Watermelon radishes are another fall special. It’s a small crop this year but I find them nicest as a little accent and not the main course anyway.
This may be the last round of beets for the year, a mix of Shiraz and 3 Root Grex, and possibly not anymore spinach or collards either. We will have more leeks and carrots though along with a few more fall specials soon.
Three more weeks to go so we’re getting to the point where there aren’t as many crops left out in the field. It would seem like that would make predictions easier but there are actually a bunch of other confounding factors making it tricky to know what the best combination will look like until we’re actual out there harvesting.

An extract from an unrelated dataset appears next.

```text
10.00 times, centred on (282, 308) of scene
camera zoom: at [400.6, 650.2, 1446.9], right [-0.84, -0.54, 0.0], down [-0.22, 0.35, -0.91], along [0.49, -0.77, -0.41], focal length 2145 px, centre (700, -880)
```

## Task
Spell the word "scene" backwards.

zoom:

That said, here are my best guesses for next week: sugarloaf chicory, collard greens, watermelon radishes, beets, and carrots.
Lettuce is pretty much done after today, we might have a few remaining heads for sale at the stand. The story is similar for a few other crops like sweet peppers, and tomatoes – a few stragglers but not enough to put in the shares. All three of those have gone longer than we planned though so it’s been a good fall.
Also on the possibles list for the next few weeks are turnips, celeriac, parsnips, spinach and kale – in addition to more carrots, mustards and chard.
It’s been a great carrot fall and I hope we’re not overloading you with carrots. They do keep very well in a plastic bag in the fridge (I’ve had them last months that way). If you’re not getting enough we have bulk carrots on special at the farm stand, come stock up!